7. That Bishops are successors not of an Apostle one by one, but of the Apostles as a body; that is, the Episcopate succeeds the Apostolate as a whole to a whole.

8. That the jurisdiction of Peter and the Apostles is continued in the Roman Pontiff and the Bishops.

9. That this episcopal jurisdiction is Divine in its origin and essence, and inherent in the Episcopate; but its actual use is dependent on the Divine and supreme jurisdiction of the successor of Peter, who alone has power to assign subjects, to designate dioceses, and to restrict the extent and exercise of episcopal jurisdiction.

10. That there is therefore one jurisdiction of Divine origin, namely, the jurisdiction of the primacy, over all the world, i.e. universal, independent, ordinary, immediate, and episcopal, to which all, both pastors and people, are subject; and also the jurisdiction of Bishops, which is Divine in its origin and essence, but in its exercise and use dependent on the supreme jurisdiction of the successor of Peter, but nevertheless in the diocese assigned to him it is in itself ordinary, immediate and Divine.

Ballerini then excludes from his treatment of this subject certain opinions which he describes as follows:

“I have been unwilling in this place to contend about the sense in which are to be understood the testimonies of Fathers and ancient Pontiffs, by which they seem to imply that the keys were to be given to the Apostles themselves through Peter, and that the Episcopate had its origin from Peter and through Peter, and that the episcopal jurisdiction flows to others from Peter and the successors of Peter. For I am unwilling to make the opinion concerning the supreme and plenary power of the Pontiffs over Bishops to hang upon a less certain and controverted opinion. So long as the jurisdiction and authority of Bishops, which is undeniably of Divine right, is confessedly subordinate and subject to the jurisdiction of the Pontiffs in respect to the assigning of subjects, and to the exercise and limitation of episcopal faculties, as the adversaries must concede from the points established, this is enough for me, in whatsoever way its origin and propagation be explained.”

The next authority I will quote is Devoti, who was Professor of Canon Law at the Roman Seminary in 1770, an intimate friend of Gregorio Chiaramonti, afterwards Pius VII, to whom his works are dedicated, and under whose eyes they were written. In the Prolegomena to his Institutiones Canonicae, he sums up the whole subject of the Episcopate in these words: “The Universal College of Bishops, who, united with their head, represent the Universal Church, has jurisdiction over the whole world; but the jurisdiction of each Bishop singly is not extended to those nations over which no government has been committed to him. Therefore the legislation of each Bishop affects the particular diocese over which he is set, and binds the subjects who are contained in it; but beyond his own diocese, inasmuch as he has no subjects, he can have no jurisdiction.

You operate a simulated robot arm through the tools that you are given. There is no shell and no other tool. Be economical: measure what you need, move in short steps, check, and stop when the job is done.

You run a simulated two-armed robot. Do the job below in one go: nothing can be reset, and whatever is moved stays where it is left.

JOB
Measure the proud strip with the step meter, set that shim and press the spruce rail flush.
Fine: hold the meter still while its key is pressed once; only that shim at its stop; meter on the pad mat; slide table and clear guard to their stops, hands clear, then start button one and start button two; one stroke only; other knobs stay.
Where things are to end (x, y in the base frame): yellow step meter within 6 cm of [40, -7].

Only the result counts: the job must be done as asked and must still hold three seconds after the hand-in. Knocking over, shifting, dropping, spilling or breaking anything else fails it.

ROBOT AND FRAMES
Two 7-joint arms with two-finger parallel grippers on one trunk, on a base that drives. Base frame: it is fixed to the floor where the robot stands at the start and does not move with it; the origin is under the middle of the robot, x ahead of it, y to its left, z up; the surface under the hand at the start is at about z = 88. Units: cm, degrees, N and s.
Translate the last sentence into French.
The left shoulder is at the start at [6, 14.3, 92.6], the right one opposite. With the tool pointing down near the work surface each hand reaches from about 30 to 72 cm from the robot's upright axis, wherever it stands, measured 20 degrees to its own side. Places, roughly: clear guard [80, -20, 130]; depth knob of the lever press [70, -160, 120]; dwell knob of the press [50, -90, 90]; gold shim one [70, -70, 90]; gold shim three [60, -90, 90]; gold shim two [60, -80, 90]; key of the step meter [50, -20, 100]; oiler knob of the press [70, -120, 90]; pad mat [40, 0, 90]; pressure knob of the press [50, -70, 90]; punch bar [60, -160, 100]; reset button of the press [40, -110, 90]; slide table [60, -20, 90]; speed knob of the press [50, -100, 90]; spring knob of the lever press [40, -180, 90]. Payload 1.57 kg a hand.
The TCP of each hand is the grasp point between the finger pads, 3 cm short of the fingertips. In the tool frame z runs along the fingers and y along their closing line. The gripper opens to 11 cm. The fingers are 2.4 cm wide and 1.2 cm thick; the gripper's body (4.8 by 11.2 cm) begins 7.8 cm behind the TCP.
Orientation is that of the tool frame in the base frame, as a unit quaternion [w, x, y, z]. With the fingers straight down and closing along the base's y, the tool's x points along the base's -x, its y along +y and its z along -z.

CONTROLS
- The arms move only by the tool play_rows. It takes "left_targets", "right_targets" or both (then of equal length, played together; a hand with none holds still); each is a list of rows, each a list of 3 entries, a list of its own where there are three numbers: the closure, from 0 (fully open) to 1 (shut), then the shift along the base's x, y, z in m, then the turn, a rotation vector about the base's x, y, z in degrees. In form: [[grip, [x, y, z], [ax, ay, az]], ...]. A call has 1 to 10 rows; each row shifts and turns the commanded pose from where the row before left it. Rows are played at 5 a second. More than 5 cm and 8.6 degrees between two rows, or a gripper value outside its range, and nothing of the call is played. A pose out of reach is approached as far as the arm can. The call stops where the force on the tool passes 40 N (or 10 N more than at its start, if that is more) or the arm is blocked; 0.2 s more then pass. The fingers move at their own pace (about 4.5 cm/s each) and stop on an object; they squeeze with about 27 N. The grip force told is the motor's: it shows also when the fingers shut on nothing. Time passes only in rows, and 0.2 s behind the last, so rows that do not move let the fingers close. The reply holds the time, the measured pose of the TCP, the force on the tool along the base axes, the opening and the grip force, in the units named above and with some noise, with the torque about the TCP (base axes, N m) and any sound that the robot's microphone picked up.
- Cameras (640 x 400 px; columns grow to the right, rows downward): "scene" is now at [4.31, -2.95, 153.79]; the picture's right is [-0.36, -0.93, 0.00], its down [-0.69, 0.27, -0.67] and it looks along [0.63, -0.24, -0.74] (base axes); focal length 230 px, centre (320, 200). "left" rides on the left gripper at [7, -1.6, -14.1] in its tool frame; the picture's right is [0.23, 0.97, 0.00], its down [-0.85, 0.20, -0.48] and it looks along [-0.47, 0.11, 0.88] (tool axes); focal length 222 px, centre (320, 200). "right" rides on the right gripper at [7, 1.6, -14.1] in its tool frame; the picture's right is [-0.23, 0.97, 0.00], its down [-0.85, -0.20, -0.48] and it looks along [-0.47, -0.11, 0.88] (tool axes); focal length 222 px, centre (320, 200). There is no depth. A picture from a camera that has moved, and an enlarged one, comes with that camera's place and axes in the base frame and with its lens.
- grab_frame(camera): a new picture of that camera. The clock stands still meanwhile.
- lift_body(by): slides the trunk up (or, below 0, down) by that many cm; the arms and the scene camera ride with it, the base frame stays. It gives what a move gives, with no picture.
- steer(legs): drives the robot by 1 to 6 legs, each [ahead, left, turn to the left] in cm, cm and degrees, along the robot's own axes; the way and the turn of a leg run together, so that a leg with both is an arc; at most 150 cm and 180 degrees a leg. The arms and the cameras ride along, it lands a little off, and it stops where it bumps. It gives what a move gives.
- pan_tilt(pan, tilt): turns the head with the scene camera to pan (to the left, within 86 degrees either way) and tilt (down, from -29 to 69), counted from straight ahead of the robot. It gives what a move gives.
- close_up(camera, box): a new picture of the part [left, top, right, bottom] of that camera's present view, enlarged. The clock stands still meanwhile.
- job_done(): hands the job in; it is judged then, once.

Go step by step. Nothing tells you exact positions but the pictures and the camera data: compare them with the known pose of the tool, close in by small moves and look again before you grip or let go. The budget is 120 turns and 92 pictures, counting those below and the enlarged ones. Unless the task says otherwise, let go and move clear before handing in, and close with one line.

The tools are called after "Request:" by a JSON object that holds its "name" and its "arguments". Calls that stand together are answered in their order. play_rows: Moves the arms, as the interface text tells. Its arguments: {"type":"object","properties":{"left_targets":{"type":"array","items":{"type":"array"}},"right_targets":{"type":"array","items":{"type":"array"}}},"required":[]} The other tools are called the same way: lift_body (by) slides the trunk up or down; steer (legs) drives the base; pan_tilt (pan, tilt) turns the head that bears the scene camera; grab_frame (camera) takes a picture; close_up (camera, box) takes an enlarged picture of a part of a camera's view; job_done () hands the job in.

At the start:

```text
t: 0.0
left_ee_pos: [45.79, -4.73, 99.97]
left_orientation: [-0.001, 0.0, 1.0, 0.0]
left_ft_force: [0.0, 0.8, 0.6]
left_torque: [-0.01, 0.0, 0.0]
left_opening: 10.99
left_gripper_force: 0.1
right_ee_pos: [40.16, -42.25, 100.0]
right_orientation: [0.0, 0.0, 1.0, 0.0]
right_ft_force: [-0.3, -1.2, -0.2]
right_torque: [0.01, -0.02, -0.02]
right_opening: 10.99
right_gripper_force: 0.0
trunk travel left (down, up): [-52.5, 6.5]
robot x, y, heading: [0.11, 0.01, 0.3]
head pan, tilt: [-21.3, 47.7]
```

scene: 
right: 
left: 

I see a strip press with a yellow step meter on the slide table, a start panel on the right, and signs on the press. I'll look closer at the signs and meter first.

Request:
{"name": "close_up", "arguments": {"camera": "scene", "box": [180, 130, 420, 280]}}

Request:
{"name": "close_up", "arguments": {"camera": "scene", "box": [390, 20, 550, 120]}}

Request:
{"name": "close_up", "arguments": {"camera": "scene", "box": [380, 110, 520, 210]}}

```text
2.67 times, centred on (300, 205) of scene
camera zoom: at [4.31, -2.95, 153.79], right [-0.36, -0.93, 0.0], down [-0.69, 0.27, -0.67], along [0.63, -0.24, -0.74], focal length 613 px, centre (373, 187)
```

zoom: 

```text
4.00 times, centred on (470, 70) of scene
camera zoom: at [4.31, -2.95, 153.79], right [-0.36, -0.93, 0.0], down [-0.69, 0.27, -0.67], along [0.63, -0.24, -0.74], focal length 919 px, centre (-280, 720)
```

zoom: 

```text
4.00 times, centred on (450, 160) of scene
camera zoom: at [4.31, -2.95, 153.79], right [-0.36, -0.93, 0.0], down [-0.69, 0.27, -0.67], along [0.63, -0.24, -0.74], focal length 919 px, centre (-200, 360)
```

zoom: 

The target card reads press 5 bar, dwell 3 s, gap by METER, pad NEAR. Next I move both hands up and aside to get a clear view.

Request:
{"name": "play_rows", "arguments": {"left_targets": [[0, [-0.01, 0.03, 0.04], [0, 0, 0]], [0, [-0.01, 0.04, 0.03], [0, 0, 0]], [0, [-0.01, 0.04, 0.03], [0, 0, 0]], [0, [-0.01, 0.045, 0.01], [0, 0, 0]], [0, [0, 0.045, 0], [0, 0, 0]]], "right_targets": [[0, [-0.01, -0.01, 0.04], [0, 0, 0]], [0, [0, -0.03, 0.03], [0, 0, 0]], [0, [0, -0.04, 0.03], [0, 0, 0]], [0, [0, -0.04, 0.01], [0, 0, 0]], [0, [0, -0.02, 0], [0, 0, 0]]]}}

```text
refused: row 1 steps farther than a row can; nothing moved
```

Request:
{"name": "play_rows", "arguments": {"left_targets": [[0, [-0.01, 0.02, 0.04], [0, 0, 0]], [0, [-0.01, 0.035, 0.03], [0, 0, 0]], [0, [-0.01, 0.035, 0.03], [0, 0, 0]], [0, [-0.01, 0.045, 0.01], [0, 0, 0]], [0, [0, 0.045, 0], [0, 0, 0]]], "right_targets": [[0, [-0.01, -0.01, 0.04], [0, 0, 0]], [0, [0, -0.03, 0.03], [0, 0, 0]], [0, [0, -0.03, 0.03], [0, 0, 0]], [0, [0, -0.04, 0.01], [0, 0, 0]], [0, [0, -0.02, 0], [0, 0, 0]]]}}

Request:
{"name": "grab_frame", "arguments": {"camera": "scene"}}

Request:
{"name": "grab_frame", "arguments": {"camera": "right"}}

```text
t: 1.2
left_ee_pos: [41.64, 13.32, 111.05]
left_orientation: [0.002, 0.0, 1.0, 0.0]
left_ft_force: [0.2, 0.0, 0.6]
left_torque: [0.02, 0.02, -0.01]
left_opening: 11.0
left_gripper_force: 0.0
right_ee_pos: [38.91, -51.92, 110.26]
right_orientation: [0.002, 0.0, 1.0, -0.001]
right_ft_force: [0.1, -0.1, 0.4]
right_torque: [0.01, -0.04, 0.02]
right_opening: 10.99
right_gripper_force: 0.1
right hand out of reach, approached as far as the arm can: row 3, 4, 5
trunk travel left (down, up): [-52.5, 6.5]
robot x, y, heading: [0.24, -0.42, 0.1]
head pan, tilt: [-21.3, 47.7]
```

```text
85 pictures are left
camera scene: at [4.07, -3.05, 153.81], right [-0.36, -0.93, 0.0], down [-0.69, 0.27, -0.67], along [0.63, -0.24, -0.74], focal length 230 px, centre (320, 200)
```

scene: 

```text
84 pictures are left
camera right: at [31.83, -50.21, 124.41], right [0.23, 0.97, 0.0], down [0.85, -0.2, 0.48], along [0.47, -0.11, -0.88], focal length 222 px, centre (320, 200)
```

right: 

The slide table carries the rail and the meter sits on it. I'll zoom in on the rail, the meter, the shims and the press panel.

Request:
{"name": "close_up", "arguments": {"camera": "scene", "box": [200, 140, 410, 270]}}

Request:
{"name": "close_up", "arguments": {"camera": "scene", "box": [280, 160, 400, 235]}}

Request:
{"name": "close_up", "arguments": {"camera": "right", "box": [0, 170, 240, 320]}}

By which fact may be solved, as it seems to me, the controversy with which even the Fathers at Trent were occupied, but left still undecided, namely, whether the jurisdiction of Bishops is mediately or immediately from Christ, I am of opinion, indeed, that the jurisdiction which is attached to the Episcopate at large is immediately from Christ Himself, and the special jurisdiction which resides in each alone is mediately conferred. This, which is too briefly stated, must be somewhat more carefully explained. It is certain that Christ instituted the Episcopate, and placed in the whole College of Bishops, united with their head, the whole administrative authority of the Christian commonwealth. I here pass by whatsoever was said to Peter alone, apart from the other Apostles, and I insist only on those places in the Gospels in which authority and jurisdiction over the whole Church were given to the Apostles. But how was the power given in these places? It is always given to all the Apostles together with Peter, to no one of them separately, except to Peter alone, who first, apart from the other Apostles, afterwards together with them, received the power to govern the Church. Therefore the jurisdiction which the whole College of Bishops possesses, who succeed to the Apostles, comes immediately from Christ Himself.”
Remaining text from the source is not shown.